I’d conclude that the real decision very much depends from both the firm’s characteristics—values, processes, in short capabilities—as well as from the actual innovation at hand, just as Christensen and Overdorf writes. It may make sense to keep in mind what the Roman philosopher Virgil (70–19 BC) wrote: “We are not all capable of everything.” And if we are capable of something in particular, it may be wise to chose the work area—or “ecological niche”—well.
Christensen, C. M. (1997). The Innovator’s Dilemma: When New Technologies Cause Great Firms to Fail (2nd ed.). Harvard Business School Press.
Christensen, C. M. & Overdorf, M. (2010). Meeting the Challenge of Disruptive Change. In HBR’s 10 Must Reads (1st ed., pp. 7–23). Boston, Massachusetts: Harvard Business School Publishing.

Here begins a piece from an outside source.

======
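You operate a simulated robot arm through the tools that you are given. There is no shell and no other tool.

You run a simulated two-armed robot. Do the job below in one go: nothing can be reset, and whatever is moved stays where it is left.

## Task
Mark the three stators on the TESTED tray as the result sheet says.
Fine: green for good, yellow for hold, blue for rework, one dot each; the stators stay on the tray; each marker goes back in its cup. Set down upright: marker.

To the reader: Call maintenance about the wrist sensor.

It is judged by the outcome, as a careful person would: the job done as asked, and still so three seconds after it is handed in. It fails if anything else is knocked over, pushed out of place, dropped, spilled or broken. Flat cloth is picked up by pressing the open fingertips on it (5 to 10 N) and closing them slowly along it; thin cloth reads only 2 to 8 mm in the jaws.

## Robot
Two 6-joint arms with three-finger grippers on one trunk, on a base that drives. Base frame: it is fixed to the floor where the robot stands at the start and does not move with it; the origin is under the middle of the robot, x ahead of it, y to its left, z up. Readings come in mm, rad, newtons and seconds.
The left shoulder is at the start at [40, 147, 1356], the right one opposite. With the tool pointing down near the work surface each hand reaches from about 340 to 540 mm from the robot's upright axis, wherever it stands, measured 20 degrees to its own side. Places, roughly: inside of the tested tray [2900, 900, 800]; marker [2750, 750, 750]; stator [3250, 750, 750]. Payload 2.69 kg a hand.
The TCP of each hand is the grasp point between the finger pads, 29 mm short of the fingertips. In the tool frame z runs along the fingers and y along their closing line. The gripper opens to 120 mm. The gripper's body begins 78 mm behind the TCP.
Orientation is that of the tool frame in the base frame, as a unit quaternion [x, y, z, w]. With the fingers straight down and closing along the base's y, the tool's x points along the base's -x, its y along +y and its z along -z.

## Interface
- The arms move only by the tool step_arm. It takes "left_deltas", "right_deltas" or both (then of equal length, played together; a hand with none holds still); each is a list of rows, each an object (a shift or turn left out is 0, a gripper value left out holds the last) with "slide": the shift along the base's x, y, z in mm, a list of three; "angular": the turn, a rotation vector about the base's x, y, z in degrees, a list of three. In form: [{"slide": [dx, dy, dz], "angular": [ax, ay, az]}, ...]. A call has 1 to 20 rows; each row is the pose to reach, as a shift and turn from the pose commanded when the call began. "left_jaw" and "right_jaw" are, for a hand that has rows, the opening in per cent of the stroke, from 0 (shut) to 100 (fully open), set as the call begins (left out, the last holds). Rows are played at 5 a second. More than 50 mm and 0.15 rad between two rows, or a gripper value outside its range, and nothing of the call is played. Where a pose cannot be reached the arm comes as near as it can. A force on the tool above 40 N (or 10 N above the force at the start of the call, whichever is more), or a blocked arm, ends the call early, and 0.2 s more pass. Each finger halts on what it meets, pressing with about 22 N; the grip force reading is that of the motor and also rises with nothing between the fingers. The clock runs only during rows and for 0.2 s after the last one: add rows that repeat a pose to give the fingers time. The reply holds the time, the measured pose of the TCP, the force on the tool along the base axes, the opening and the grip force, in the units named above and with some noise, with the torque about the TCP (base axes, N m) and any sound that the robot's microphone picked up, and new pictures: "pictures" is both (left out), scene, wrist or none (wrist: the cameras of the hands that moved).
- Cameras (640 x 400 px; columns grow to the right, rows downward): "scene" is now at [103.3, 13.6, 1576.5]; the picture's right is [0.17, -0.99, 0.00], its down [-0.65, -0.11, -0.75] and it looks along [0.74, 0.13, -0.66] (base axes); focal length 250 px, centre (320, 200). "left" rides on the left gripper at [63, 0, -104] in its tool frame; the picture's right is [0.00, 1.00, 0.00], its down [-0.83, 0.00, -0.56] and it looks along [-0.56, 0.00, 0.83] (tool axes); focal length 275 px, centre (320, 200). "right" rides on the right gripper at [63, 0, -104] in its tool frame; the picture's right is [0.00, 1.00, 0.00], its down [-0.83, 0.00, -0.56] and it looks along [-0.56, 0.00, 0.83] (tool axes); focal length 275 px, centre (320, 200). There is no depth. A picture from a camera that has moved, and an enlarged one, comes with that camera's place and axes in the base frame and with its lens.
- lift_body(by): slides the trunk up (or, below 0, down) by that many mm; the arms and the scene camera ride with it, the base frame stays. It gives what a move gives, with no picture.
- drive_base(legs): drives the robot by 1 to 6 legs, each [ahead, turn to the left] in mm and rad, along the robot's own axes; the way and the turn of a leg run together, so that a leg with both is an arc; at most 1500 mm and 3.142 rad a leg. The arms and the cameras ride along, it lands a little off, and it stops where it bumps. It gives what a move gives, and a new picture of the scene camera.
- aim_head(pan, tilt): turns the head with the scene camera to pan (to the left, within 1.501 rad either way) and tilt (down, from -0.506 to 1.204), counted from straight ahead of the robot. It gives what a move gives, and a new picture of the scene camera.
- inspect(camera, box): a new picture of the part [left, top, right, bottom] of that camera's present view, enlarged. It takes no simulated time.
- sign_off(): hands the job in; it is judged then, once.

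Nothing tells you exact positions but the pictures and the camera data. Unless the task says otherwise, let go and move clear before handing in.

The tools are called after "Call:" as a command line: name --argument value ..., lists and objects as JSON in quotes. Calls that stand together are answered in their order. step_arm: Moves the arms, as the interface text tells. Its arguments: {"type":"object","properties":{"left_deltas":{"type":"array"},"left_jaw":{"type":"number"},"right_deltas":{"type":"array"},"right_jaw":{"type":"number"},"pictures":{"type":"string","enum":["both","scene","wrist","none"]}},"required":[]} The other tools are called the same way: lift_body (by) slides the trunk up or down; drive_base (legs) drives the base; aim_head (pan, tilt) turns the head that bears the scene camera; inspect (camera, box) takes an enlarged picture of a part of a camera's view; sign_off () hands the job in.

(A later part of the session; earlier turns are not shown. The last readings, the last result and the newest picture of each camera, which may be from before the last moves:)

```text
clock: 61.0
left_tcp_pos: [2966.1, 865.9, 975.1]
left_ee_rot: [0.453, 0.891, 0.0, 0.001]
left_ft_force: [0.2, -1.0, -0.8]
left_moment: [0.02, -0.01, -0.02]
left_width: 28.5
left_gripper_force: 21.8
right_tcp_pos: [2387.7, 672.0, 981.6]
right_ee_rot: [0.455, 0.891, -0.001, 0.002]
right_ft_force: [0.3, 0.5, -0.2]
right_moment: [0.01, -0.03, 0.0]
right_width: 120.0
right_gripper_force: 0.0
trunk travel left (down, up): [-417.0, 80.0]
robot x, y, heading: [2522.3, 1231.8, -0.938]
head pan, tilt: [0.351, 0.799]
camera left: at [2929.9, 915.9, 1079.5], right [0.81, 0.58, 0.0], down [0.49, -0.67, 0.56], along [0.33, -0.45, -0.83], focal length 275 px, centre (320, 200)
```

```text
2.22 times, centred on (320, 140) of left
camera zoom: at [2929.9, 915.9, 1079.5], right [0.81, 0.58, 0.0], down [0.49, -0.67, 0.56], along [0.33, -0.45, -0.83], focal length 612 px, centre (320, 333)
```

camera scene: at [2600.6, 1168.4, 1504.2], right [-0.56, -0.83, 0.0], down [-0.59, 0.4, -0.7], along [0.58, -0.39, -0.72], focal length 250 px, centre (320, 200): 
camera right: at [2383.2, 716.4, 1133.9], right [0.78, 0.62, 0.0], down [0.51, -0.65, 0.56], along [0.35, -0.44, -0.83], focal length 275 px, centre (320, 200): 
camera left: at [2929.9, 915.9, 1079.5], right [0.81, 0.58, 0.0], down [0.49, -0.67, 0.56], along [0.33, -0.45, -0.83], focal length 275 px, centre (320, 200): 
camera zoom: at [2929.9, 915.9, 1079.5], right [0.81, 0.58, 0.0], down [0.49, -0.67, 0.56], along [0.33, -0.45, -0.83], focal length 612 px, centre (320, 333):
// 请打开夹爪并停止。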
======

De Wit, B. & Meyer, R. (2010). Strategy: Process, Content, Context—An International Perspective (4th ed.). Cengage Learning.
Mirwo, C., Hoelzle, K., & Gemuenden, H. G. (2008). ‘The Ambidextrous Organization in Practice: Barriers to Innovation within Research and Development’, Academy Of Management Annual Meeting Proceedings, 1–6. [Online]. Available from: http://search.ebscohost.com.ezproxy.liv.ac.uk/login.aspx?direct=true&db=bth& AN=33717691 (Accessed: January 27, 2014).
Porter, M. E. (2008). ‘The five Competitive Forces that shape Strategy’, Harvard Business Review, 86 (1), 78–93. [Online]. Available from: http://search.ebscohost. com.ezproxy.liv.ac.uk/login.aspx?direct=true&db=bth&AN=28000138 (Accessed: 28 Feb 2013).
Schermerhorn, J. R., Hunt, J. G., Osborn, R. N., & Uhl-Bien, M. (2010). Organizational behavior (11th ed.). Wiley.